Maturité numérique fixée à 15 ans
Deux périodes semblent particulièrement critiques : les années qui entourent la puberté et le moment qui précède le départ du foyer familial. Il existe deux types de risques sur la santé : « primaires » (par exemple, addiction aux écrans, problèmes de sommeil, insatisfaction liée au niveau de vie ou au physique), « secondaires » (effets du harcèlement ou du « revenge porn » – vengeance pornographique, consistant à se venger d’une personne en rendant publics des contenus pornographiques où figure cette dernière).
Actuellement, la loi n’autorise l’usage des réseaux sociaux qu’à partir de l’âge de 13 ans. Mais en 2021, une enquête a montré que 63% des moins de 13 ans étaient inscrits sur un réseau social ou plus. Le plus souvent, les parents l’ignorent, alors que l’âge moyen d’obtention d’un premier smartphone est compris entre 9 et 10 ans. Ainsi à peine plus de la moitié d’entre eux décident du moment et de la durée de connexion de leurs enfants, et quatre sur cinq « déclarent ne pas savoir exactement ce que leurs enfants font sur internet ou les réseaux sociaux ».

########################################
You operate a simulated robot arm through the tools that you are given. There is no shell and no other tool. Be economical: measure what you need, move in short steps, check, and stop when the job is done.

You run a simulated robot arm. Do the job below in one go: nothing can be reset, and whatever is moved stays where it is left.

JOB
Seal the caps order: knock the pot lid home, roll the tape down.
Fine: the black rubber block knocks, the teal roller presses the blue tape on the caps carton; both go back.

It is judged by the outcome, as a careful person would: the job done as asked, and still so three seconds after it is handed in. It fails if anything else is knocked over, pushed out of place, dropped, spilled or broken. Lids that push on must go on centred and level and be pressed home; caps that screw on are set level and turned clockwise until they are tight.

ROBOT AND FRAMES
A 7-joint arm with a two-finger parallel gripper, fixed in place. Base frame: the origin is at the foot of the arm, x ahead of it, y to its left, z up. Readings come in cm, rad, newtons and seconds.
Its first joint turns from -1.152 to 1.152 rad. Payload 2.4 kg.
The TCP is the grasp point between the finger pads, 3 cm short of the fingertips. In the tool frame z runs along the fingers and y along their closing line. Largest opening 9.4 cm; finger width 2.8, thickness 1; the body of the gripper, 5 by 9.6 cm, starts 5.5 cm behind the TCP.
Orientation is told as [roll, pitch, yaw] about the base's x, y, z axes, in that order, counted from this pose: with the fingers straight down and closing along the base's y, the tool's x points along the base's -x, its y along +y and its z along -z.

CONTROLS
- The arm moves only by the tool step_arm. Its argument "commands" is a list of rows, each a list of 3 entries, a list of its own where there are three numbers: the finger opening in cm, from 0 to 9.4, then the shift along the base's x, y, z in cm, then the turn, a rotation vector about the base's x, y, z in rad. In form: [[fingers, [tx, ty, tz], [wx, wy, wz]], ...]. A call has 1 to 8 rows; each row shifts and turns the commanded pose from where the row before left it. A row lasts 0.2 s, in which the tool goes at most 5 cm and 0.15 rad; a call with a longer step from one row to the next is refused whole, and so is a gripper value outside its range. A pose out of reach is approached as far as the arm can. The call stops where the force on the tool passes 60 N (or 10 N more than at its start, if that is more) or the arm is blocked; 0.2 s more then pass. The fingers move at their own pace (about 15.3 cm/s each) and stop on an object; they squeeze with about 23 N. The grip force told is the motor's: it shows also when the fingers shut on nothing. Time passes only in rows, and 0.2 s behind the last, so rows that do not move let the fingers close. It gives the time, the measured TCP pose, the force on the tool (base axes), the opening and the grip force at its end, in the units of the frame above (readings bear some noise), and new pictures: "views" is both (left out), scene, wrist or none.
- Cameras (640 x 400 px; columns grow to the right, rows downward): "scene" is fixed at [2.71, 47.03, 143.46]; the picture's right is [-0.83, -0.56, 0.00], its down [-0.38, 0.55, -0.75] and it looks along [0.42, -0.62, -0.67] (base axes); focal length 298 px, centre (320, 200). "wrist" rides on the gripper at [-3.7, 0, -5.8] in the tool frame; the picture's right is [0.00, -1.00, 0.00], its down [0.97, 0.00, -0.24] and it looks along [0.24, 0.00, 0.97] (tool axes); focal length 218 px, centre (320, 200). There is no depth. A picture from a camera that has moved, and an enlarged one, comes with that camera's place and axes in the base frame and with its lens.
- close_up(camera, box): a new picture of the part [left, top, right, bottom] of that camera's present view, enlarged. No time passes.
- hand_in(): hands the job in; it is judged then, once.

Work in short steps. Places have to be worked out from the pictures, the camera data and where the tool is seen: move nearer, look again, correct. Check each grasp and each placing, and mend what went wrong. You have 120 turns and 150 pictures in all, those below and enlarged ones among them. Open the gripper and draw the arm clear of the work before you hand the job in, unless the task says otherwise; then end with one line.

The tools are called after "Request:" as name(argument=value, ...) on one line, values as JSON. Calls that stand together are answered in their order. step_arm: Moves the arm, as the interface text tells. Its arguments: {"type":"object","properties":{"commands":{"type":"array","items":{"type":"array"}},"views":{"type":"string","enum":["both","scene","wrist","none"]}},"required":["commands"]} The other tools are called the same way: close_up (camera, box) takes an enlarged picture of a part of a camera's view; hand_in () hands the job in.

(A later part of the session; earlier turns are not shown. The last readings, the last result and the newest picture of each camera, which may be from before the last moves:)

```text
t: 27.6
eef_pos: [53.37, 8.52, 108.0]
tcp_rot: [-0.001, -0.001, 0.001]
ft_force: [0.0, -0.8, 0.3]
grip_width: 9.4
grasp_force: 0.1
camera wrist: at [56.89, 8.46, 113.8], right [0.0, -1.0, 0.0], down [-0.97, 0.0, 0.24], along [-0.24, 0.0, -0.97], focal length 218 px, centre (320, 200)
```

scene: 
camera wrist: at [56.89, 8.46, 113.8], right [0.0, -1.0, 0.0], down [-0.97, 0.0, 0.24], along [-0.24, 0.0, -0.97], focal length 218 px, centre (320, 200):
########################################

La proposition de loi estime qu’il est important de fixer « un seuil de maturité nécessaire à partir duquel un mineur est apte à pouvoir s’inscrire seul, avec un consentement éclairé, sur une plateforme sociale. En-dessous de ce seuil, les plateformes devront recueillir la preuve de l’autorisation d’au moins un des titulaires de l’autorité parentale. » Le texte avance l’âge de 15 ans, en conformité avec les articles de la loi Informatique et libertés relatifs au consentement aux traitements de données à caractère personnel. C’est aux opérateurs de plateformes en ligne de faire respecter cette obligation, sous peine de sanctions (d’où l’importance d’une définition légale des réseaux sociaux).
Le quatrième article de la proposition de loi demande au Gouvernement de remettre un rapport « présentant les conséquences de l’utilisation des réseaux sociaux sur le bien-être et la santé mentale des jeunes, notamment des mineurs, » dans un délai d’un an après la promulgation de la loi. Avec l’espoir que la loi soit mieux respectée par les plateformes.